_INFORMATION SHOWN_
----

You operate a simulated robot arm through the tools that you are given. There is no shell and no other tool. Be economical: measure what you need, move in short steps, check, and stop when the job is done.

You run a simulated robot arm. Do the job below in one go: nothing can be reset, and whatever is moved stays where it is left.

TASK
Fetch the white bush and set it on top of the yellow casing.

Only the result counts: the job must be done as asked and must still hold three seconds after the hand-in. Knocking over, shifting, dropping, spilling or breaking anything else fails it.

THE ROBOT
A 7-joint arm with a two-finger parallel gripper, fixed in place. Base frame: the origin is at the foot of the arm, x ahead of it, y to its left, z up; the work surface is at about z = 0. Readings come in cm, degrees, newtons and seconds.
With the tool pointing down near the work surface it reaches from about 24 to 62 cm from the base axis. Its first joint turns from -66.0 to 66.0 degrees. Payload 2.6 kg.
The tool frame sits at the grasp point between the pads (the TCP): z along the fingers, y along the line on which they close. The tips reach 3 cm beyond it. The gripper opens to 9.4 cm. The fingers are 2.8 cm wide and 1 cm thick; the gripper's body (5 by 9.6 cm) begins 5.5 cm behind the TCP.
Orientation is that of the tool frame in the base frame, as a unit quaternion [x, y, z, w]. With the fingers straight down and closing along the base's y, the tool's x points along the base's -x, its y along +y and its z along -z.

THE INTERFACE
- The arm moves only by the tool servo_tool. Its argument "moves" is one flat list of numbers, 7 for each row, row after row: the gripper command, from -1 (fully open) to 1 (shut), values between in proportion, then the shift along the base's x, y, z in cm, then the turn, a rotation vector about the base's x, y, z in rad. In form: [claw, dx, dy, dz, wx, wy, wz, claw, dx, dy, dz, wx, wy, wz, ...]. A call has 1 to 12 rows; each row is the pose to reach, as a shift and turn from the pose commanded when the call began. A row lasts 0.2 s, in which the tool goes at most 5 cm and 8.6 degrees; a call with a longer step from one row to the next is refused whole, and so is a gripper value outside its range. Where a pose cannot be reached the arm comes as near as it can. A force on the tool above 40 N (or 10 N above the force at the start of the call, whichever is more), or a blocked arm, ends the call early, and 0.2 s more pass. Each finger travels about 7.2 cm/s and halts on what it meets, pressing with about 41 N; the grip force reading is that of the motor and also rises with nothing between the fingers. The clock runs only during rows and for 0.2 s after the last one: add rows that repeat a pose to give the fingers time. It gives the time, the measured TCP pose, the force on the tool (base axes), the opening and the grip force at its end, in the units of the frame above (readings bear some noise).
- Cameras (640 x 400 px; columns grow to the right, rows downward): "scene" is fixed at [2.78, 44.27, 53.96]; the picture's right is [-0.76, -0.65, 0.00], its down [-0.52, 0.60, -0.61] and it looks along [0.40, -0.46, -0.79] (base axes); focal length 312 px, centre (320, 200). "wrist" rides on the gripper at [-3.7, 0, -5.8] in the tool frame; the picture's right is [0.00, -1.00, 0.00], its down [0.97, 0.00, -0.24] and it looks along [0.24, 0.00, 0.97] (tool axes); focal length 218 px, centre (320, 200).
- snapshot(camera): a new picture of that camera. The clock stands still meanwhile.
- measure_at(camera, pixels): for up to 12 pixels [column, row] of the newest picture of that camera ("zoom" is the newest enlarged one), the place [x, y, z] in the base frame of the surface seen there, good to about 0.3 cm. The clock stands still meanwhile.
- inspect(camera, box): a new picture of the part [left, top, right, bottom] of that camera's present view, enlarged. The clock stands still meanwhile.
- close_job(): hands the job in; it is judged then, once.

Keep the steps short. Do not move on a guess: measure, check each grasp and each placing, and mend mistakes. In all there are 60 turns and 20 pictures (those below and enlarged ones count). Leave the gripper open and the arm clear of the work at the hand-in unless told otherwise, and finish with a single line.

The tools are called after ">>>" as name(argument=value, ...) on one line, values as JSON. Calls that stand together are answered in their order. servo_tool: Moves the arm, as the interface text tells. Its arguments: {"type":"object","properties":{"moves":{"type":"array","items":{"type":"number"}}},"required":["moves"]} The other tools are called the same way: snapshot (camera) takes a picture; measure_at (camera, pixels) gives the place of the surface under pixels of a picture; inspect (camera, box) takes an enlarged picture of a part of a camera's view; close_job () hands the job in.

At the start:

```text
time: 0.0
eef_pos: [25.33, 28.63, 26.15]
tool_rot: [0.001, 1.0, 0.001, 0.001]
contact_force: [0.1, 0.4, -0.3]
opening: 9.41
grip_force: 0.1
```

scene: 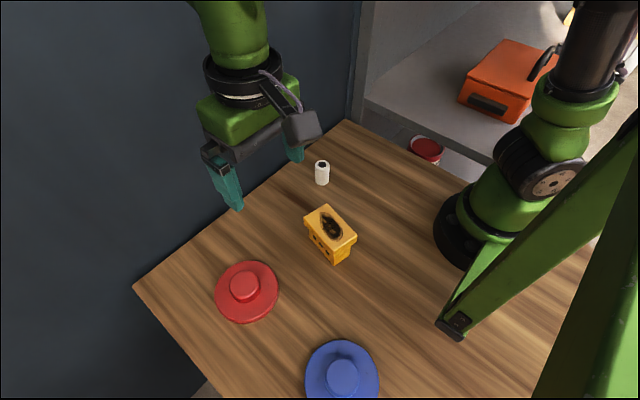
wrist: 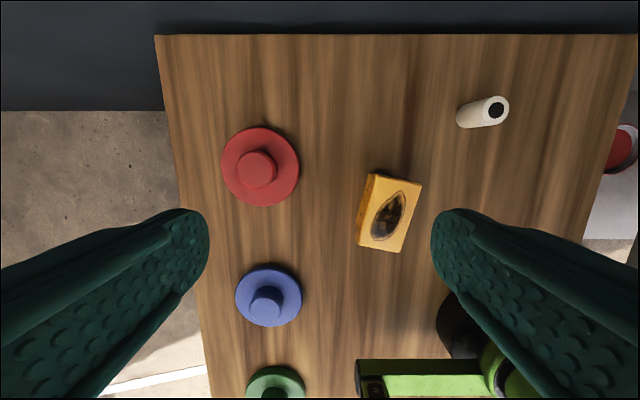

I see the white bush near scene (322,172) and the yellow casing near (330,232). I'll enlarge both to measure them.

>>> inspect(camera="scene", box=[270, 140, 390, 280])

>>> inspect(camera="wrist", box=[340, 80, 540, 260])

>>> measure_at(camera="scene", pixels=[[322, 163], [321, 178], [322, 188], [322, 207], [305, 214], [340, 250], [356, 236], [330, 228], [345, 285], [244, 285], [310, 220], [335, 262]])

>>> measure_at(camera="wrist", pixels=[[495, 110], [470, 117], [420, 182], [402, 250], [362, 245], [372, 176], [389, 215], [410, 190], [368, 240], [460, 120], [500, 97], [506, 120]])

----

_CHALLENGE_
Copy every line above word for word and exclude the pictures. Put each line that is not blank into a JSON list as a string.

_WORKED ANSWER_
[
  "You operate a simulated robot arm through the tools that you are given. There is no shell and no other tool. Be economical: measure what you need, move in short steps, check, and stop when the job is done.",
  "You run a simulated robot arm. Do the job below in one go: nothing can be reset, and whatever is moved stays where it is left.",
  "TASK",
  "Fetch the white bush and set it on top of the yellow casing.",
  "Only the result counts: the job must be done as asked and must still hold three seconds after the hand-in. Knocking over, shifting, dropping, spilling or breaking anything else fails it.",
  "THE ROBOT",
  "A 7-joint arm with a two-finger parallel gripper, fixed in place. Base frame: the origin is at the foot of the arm, x ahead of it, y to its left, z up; the work surface is at about z = 0. Readings come in cm, degrees, newtons and seconds.",
  "With the tool pointing down near the work surface it reaches from about 24 to 62 cm from the base axis. Its first joint turns from -66.0 to 66.0 degrees. Payload 2.6 kg.",
  "The tool frame sits at the grasp point between the pads (the TCP): z along the fingers, y along the line on which they close. The tips reach 3 cm beyond it. The gripper opens to 9.4 cm. The fingers are 2.8 cm wide and 1 cm thick; the gripper's body (5 by 9.6 cm) begins 5.5 cm behind the TCP.",
  "Orientation is that of the tool frame in the base frame, as a unit quaternion [x, y, z, w]. With the fingers straight down and closing along the base's y, the tool's x points along the base's -x, its y along +y and its z along -z.",
  "THE INTERFACE",
  "- The arm moves only by the tool servo_tool. Its argument \"moves\" is one flat list of numbers, 7 for each row, row after row: the gripper command, from -1 (fully open) to 1 (shut), values between in proportion, then the shift along the base's x, y, z in cm, then the turn, a rotation vector about the base's x, y, z in rad. In form: [claw, dx, dy, dz, wx, wy, wz, claw, dx, dy, dz, wx, wy, wz, ...]. A call has 1 to 12 rows; each row is the pose to reach, as a shift and turn from the pose commanded when the call began. A row lasts 0.2 s, in which the tool goes at most 5 cm and 8.6 degrees; a call with a longer step from one row to the next is refused whole, and so is a gripper value outside its range. Where a pose cannot be reached the arm comes as near as it can. A force on the tool above 40 N (or 10 N above the force at the start of the call, whichever is more), or a blocked arm, ends the call early, and 0.2 s more pass. Each finger travels about 7.2 cm/s and halts on what it meets, pressing with about 41 N; the grip force reading is that of the motor and also rises with nothing between the fingers. The clock runs only during rows and for 0.2 s after the last one: add rows that repeat a pose to give the fingers time. It gives the time, the measured TCP pose, the force on the tool (base axes), the opening and the grip force at its end, in the units of the frame above (readings bear some noise).",
  "- Cameras (640 x 400 px; columns grow to the right, rows downward): \"scene\" is fixed at [2.78, 44.27, 53.96]; the picture's right is [-0.76, -0.65, 0.00], its down [-0.52, 0.60, -0.61] and it looks along [0.40, -0.46, -0.79] (base axes); focal length 312 px, centre (320, 200). \"wrist\" rides on the gripper at [-3.7, 0, -5.8] in the tool frame; the picture's right is [0.00, -1.00, 0.00], its down [0.97, 0.00, -0.24] and it looks along [0.24, 0.00, 0.97] (tool axes); focal length 218 px, centre (320, 200).",
  "- snapshot(camera): a new picture of that camera. The clock stands still meanwhile.",
  "- measure_at(camera, pixels): for up to 12 pixels [column, row] of the newest picture of that camera (\"zoom\" is the newest enlarged one), the place [x, y, z] in the base frame of the surface seen there, good to about 0.3 cm. The clock stands still meanwhile.",
  "- inspect(camera, box): a new picture of the part [left, top, right, bottom] of that camera's present view, enlarged. The clock stands still meanwhile.",
  "- close_job(): hands the job in; it is judged then, once.",
  "Keep the steps short. Do not move on a guess: measure, check each grasp and each placing, and mend mistakes. In all there are 60 turns and 20 pictures (those below and enlarged ones count). Leave the gripper open and the arm clear of the work at the hand-in unless told otherwise, and finish with a single line.",
  "The tools are called after \">>>\" as name(argument=value, ...) on one line, values as JSON. Calls that stand together are answered in their order. servo_tool: Moves the arm, as the interface text tells. Its arguments: {\"type\":\"object\",\"properties\":{\"moves\":{\"type\":\"array\",\"items\":{\"type\":\"number\"}}},\"required\":[\"moves\"]} The other tools are called the same way: snapshot (camera) takes a picture; measure_at (camera, pixels) gives the place of the surface under pixels of a picture; inspect (camera, box) takes an enlarged picture of a part of a camera's view; close_job () hands the job in.",
  "At the start:",
  "```text",
  "time: 0.0",
  "eef_pos: [25.33, 28.63, 26.15]",
  "tool_rot: [0.001, 1.0, 0.001, 0.001]",
  "contact_force: [0.1, 0.4, -0.3]",
  "opening: 9.41",
  "grip_force: 0.1",
  "```",
  "scene: ",
  "wrist: ",
  "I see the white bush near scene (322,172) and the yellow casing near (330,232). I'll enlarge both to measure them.",
  ">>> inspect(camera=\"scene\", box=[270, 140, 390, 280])",
  ">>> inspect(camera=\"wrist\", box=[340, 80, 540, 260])",
  ">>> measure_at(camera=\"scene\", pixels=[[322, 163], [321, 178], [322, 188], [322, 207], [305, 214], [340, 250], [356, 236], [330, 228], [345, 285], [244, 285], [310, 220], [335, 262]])",
  ">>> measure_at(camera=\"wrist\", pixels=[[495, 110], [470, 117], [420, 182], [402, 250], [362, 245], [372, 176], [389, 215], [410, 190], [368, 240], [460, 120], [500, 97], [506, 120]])"
]